ALL OR NOTHING ATTITUDE

So I did a blog post yesterday on how my trading is going and my plans and my dedication levels, i just want to do a blog post about the kind of all or nothing attitude that i feel i have but i will let you be the judge of this, because someone commented saying i am trying to hard so i will definitely be taking that comment into consideration.

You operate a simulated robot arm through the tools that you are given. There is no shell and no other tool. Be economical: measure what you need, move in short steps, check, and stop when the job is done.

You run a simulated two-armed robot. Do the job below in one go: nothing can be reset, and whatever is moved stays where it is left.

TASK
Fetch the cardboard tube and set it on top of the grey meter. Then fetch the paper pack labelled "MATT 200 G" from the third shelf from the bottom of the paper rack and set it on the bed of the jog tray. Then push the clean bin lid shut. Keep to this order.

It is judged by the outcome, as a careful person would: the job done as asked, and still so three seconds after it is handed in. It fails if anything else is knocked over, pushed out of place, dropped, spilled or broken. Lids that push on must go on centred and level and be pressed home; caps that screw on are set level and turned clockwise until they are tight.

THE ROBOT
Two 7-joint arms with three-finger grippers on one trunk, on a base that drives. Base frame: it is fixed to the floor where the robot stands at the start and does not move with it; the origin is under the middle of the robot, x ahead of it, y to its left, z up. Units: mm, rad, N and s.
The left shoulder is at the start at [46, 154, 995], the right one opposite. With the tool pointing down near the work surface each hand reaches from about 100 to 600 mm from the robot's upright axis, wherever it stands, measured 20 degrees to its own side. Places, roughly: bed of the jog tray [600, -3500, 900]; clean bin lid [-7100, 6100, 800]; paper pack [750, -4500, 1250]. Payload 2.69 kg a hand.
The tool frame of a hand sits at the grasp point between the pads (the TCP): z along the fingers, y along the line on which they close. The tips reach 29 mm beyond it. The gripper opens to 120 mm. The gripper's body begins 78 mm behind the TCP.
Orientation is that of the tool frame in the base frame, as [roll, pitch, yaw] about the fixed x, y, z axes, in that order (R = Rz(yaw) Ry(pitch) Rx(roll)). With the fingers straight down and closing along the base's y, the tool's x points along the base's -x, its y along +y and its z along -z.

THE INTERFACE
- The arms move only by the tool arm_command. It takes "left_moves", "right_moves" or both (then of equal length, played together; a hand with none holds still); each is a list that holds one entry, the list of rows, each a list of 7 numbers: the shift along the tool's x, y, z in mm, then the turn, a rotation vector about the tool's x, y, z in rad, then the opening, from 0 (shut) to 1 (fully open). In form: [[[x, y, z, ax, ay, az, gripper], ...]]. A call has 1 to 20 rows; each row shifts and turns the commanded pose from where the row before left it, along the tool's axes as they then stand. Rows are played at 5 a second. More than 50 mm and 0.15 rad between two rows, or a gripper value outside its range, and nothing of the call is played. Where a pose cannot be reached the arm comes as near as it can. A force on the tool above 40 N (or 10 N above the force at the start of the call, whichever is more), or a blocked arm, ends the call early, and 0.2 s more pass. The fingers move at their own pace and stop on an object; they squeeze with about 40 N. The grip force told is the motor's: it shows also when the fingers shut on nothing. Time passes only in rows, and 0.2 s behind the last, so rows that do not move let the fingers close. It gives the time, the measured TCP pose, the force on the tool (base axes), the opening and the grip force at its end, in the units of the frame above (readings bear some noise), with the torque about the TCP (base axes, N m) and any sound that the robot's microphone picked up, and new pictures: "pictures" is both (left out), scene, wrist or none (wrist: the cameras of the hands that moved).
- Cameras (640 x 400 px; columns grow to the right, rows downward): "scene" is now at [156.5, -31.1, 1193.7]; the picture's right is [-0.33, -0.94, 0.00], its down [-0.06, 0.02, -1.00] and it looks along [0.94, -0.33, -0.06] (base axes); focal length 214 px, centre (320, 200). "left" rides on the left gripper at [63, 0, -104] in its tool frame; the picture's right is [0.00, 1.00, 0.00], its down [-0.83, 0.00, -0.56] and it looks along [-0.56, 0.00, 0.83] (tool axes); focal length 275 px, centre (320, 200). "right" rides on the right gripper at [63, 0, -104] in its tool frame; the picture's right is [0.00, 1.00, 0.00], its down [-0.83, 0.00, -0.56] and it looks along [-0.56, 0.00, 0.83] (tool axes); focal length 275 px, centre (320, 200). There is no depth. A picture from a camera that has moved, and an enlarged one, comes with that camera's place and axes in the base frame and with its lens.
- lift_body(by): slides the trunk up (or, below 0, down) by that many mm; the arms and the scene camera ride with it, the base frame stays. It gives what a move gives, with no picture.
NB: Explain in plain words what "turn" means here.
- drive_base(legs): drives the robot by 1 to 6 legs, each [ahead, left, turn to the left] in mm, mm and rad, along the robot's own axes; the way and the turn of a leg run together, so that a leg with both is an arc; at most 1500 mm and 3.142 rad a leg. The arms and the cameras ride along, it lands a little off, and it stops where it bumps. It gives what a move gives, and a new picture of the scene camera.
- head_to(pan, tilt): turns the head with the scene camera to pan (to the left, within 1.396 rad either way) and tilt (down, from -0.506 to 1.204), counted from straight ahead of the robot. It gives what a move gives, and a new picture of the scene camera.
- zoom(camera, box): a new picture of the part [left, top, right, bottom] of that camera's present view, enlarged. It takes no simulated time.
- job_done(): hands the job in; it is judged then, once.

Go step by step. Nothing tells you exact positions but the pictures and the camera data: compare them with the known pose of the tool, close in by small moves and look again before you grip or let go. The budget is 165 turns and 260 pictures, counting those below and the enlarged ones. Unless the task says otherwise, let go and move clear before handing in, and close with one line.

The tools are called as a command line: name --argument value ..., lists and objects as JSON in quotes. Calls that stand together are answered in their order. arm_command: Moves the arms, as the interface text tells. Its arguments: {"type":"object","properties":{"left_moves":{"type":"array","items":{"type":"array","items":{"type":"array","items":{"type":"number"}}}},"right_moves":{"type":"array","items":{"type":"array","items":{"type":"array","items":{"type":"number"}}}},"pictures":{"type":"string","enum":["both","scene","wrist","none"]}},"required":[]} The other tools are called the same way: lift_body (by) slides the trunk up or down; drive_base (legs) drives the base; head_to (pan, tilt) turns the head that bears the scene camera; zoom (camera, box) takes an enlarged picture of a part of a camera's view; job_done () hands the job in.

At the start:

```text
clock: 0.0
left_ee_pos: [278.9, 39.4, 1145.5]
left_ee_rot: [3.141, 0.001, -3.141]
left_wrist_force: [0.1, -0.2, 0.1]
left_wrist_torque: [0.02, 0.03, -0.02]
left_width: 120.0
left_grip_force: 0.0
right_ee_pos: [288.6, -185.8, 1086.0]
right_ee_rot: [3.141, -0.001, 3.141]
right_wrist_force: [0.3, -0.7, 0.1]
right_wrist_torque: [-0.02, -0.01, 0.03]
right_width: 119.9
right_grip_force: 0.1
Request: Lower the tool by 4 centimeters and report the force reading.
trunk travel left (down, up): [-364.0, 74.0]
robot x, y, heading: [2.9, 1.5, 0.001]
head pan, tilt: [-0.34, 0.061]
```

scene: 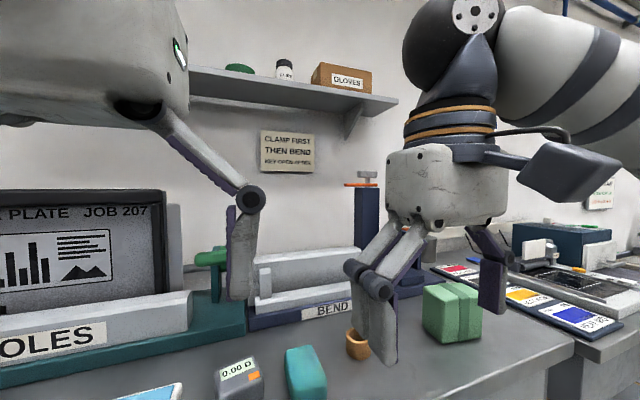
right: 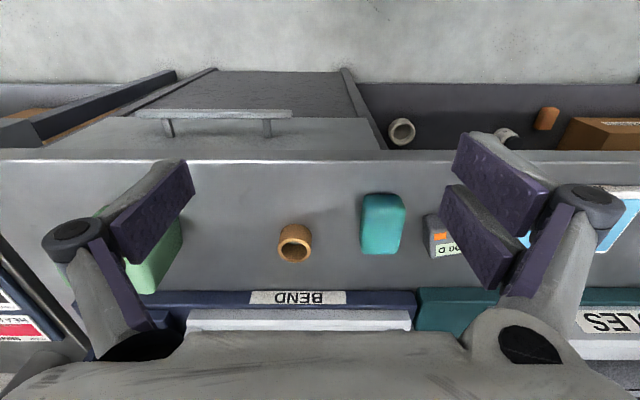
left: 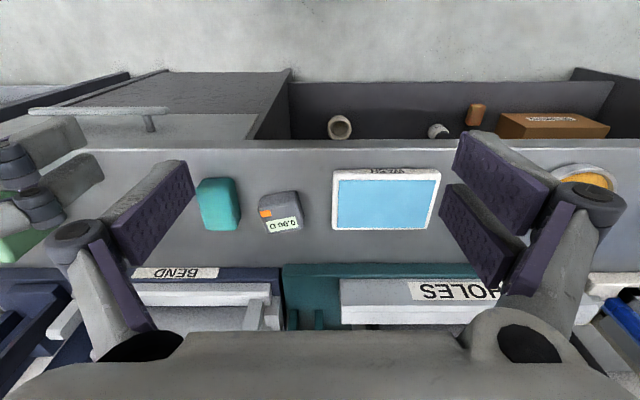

So from when i was young i always wanted to be a professional footballer (Soccer for those Americans reading) and i know you probably thinking it a boys dream and i suppose it is but every one has dreams but people are scared to try and make them into reality, i had tremendous potential i got told year after year until the age of 14 where i played in a summer tournament from a team who put all the best players in the league together and play through the summer where i was scouted by multiple teams such as Manchester city, Blackburn Rovers and Tranmere Rovers the difference between them was that Tranmere offered me a full time 2 year scholarship from the age of 16 to 18 as soon as i sign the papers so i did i signed for them. So my head was n the clouds thought my career was set, i had a excellent attitude while i was there to give a few examples it was pre-season and we where getting our fitness up and on a particular day we where doing a lot of shuttle runs and i started to throw up and i missed out on a good few at the end because i was being sick but when everyone finished i asked if i could finish the ones i had missed so i did and then spent about 20 minutes in the toilet throwing up. Another example was we used to do 14 400 meter sprints with short gaps in between each one and i was up against one of the fittest lads in the team and he kept beating me until my manager said i want you to win this one and we where up to about the 12th round now and to my surprisingly i did win but and undoubtedly threw up afterwards. So i had a great attitude and was always willing to strive for more until the end of my scholarship came and i did not get a professional contract with them.
So of i went heartbroken, but never gave up on that dream just yet, i trained harder than i ever did, my dad wanted me to try to get back into a full time team so i sent my CV of to countless teams and my dad said dont get a job he will look after me, he just told me to focus on being as fit as possible, So every day i would run 5 or so miles, i would do 45-60 minutes worth of skipping, i would go on a exercise bike for 30 minutes, do weight training for 60 minutes and sometime do a exercise dvd called insanity in the evenings, this was my daily routine with every sunday of to rest and also i was playing for a low non league team at the time and they played on saturdays so sunday was my rest day, but no clubs ever got back to me so the dream was fading, but i still had a feeling of satisfaction that i felt i did everything i could so go for my dream which i feel is more than i can say for most people.
I know your reading this thinking it has nothing to do with trading but this post basically is an example of the of person i am and the attitude i have towards stocks, with these stocks i feel i have a new opportunity to be self sufficient not work for ass holes everyday finishing work 10:30pm on the days i do work, to me that is not living that being a sheep, so if from here you can read the first blog post i done called "how i found Tim and what got me interested in the stock market" which is basically a follow on from this but i wrote it before.
And to prove i did play for Tranmere we have a show called Soccer AM here and they do a thing called skills school where they go round all the teams and 2 players will go head to head and show there skills here is mine from someone posting it on youtube poor quality but im the one on the right David McNamara.

Tuesday, 2 June 2015

Amateur trader feelings, down $1300 and my dedication levels.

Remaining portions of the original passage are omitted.